** Start of SOURCE **

Golf fundraising event to benefit COVID19 relief

Who are the players?

For all the avid golf fans who are down in the dumps about the PGA Tour events that have been cancelled in the past few months, there’s some really good news. It has just been announced that Tiger Woods, Phil Mickelson, Tom Brady, and Peyton Manning will be teeing it up for a team match in May. The event is to take place on Memorial Day weekend in Florida, and will be pitting Woods and Manning against Mickelson and Brady, with the proceeds going to COVID-19 relief. Woods and Manning are already considered the betting favorites since Manning is a 6 handicap and Brady is an 8. Of course, we should not speak too soon, considering the rumors that Tiger’s back issues were flaring up again earlier this year (although Tiger insists that he is healthy) and Phil seems to thrive in these relaxed match-play settings, winning big chunks of change from other pros during practice rounds. Keep in mind too that Tom Brady is a 6-time Super Bowl champion, so there is no doubt he will bring some of that competitive, winning spirit to the match.

What can we expect?

** End of SOURCE **
** Start of INFORMATION PROVIDED **

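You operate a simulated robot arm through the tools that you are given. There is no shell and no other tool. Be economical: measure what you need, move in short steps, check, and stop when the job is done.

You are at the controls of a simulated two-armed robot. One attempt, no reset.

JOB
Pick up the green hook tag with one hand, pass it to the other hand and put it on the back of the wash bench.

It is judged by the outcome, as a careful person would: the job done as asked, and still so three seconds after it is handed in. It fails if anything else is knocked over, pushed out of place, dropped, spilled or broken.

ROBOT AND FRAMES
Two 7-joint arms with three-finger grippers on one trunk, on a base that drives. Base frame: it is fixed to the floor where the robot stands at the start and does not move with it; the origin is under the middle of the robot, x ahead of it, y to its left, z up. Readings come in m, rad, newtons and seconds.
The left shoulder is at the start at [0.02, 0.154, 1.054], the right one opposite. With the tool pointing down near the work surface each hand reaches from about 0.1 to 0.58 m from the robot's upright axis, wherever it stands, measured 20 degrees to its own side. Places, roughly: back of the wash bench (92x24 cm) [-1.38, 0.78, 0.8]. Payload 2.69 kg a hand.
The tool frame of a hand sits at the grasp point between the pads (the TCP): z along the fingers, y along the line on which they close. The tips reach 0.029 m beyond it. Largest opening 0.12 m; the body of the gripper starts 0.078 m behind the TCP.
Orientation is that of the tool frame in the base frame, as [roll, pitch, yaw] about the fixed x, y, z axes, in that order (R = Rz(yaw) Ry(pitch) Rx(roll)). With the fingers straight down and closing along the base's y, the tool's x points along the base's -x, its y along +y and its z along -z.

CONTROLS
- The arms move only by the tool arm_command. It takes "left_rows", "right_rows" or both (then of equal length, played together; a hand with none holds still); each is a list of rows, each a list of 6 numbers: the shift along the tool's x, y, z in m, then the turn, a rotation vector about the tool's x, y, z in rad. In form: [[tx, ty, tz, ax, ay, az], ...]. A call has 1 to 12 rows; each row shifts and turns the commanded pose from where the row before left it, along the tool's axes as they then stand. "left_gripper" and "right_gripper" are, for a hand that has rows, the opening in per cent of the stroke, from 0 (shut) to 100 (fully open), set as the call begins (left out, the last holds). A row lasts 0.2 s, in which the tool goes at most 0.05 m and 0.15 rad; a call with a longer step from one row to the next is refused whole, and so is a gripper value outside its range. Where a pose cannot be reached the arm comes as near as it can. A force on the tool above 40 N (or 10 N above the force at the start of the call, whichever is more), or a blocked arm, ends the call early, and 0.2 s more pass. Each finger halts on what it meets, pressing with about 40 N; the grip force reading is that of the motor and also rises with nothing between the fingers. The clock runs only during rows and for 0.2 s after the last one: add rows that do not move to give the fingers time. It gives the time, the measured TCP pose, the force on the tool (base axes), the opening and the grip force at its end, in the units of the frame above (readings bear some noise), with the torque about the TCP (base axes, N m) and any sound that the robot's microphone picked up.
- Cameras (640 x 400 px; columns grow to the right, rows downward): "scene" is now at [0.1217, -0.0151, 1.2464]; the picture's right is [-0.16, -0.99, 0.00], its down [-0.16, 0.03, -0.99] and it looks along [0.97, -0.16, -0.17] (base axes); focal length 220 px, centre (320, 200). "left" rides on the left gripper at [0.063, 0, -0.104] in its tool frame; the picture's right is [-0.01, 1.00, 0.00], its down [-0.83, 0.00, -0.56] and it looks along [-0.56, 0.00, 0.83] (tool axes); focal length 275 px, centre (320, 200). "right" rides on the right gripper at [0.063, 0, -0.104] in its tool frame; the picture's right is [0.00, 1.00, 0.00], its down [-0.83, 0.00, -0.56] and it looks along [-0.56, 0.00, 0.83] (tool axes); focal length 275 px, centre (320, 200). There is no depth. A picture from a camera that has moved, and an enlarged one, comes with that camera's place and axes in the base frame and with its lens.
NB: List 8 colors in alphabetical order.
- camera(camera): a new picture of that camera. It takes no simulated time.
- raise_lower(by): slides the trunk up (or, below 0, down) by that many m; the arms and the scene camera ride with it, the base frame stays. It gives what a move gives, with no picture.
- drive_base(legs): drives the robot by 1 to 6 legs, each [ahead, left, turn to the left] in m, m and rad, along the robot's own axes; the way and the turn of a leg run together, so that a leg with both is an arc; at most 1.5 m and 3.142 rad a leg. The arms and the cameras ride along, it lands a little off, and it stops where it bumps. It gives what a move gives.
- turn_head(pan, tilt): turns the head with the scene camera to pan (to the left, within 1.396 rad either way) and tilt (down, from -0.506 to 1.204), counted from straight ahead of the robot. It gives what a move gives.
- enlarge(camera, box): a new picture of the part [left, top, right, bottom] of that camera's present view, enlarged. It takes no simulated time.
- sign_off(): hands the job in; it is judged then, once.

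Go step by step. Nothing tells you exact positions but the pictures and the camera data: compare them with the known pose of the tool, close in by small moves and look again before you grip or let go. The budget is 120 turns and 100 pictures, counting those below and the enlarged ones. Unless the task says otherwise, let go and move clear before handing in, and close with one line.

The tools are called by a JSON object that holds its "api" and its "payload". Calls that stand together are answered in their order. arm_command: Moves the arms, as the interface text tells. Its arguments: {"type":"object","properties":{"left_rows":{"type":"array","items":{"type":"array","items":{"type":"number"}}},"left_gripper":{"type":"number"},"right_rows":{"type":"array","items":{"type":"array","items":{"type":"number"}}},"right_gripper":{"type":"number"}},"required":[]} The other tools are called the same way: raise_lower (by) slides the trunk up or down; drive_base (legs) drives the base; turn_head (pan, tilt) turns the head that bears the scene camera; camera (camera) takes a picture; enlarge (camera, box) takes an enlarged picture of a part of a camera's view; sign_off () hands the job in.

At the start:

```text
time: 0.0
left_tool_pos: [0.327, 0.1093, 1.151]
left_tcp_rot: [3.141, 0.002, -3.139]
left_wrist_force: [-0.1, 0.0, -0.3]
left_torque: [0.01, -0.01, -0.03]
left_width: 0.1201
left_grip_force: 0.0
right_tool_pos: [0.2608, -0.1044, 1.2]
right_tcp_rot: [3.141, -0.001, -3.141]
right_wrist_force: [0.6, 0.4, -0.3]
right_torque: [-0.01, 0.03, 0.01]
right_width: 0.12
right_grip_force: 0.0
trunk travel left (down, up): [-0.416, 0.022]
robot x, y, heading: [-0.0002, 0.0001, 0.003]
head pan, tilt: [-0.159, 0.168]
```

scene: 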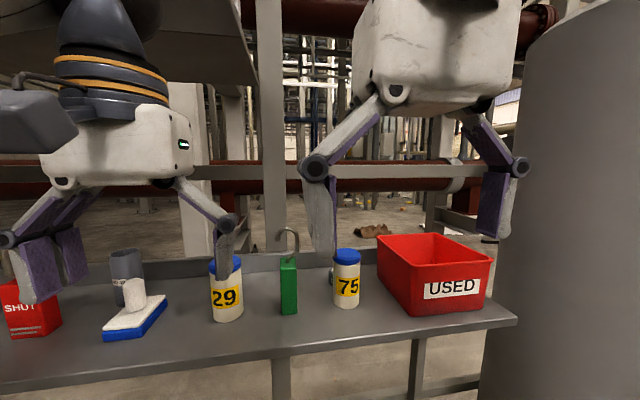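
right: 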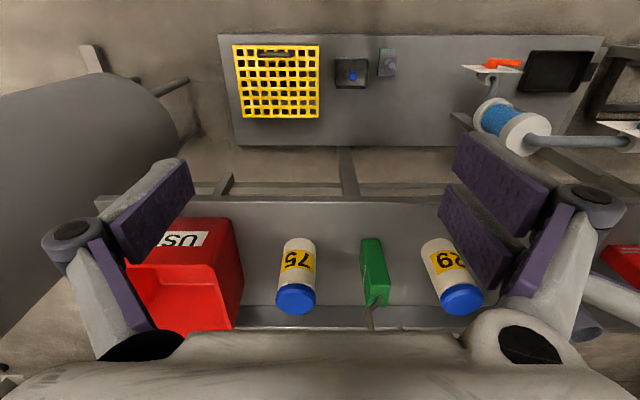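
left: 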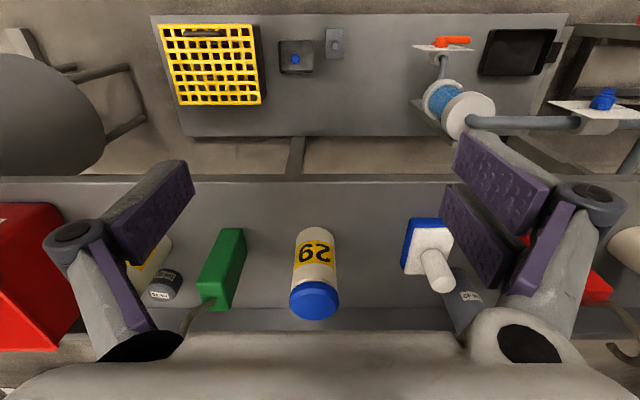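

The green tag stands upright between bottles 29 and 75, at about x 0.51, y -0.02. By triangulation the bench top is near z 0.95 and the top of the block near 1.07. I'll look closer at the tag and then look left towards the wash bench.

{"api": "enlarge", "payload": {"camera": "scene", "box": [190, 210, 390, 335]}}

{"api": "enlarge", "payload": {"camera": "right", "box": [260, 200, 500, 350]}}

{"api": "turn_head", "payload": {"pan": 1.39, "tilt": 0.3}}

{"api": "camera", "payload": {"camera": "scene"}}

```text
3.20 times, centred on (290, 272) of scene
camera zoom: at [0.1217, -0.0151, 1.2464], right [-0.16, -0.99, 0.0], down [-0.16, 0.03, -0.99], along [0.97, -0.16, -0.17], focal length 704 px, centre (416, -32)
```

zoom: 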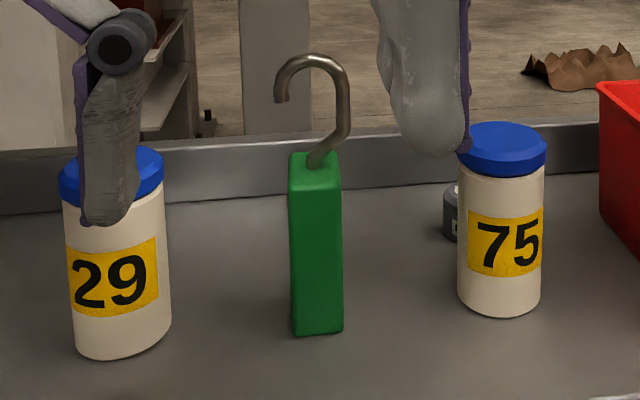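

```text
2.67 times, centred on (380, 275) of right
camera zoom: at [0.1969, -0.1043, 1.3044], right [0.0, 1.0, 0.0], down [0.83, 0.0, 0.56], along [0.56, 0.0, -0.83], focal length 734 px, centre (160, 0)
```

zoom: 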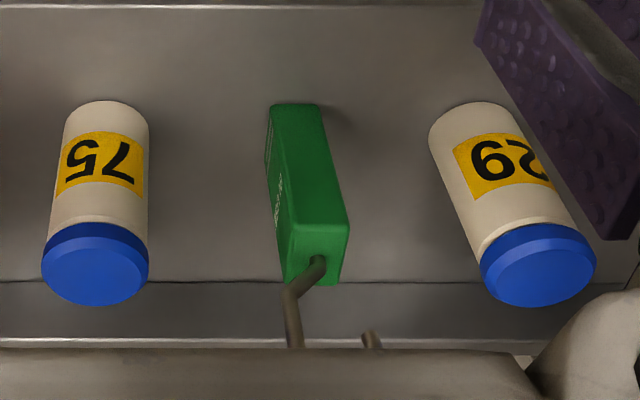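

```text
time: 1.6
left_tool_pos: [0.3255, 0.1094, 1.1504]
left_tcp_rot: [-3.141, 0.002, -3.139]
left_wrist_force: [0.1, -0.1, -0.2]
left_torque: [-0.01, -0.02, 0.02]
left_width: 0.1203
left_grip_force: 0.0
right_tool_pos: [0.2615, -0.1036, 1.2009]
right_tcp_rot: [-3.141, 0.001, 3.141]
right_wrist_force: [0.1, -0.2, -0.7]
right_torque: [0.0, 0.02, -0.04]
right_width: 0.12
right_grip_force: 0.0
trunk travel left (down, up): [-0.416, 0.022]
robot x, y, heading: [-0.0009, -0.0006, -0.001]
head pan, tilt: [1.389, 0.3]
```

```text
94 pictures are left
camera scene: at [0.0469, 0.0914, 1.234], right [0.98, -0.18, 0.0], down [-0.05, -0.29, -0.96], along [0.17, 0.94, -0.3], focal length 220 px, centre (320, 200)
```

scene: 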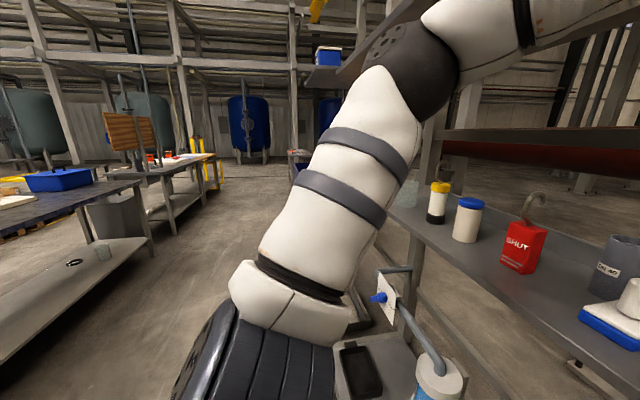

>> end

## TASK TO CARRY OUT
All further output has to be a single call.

** End of INFORMATION PROVIDED **

Write the next part of the source, the one that starts with "Golf fundraising event".

## WRITTEN ANSWER
The format has yet to be announced, but there has been some chatter about it being best ball—we’ll have to wait and see. Unlike the previous match between Woods and Mickelson back in 2018, which was a PPV event, this one will be broadcast live on regular television (TNT) so everybody will have the opportunity to watch 4 legends battle it out on the course. The players will practice social distancing throughout the event, and no spectators will be allowed to attend. No word on whether they will be masked, but doubtful since there is no reason to get that close on the golf course. One thing is for sure, it’s going to be a truly exciting match. And with no golf to watch for a month and a half, could there possibly be a better way to bring back golf than a match between Phil and Tiger—not to mention the fun of seeing Tom Brady and Peyton Manning duke it out. What can we expect? I think it’s safe to say it will be a hard-fought battle, considering none of the 4 has a reputation for losing—particularly on a big stage. Tiger may have some extra incentive to even the score after his loss to Phil in 2018, but you can be sure that nothing would make Phil happier than beating Tiger again (outside of a U.S. open win in the fall perhaps). Like Woods and Mickelson, Brady and Manning were long-time rivals at the top of their game. While this match-up won’t take place on the gridiron, you can certainly expect to see some of the fire that propelled them both to super bowl victories. Personally, my money is on Mickelson and Brady. Either way, it’s exactly what we need to take our minds away from the troubles of the last few months, remind us that it won’t last forever, and there will be good days ahead. Something tells me that this is going to be special, so make sure you mark your calendar.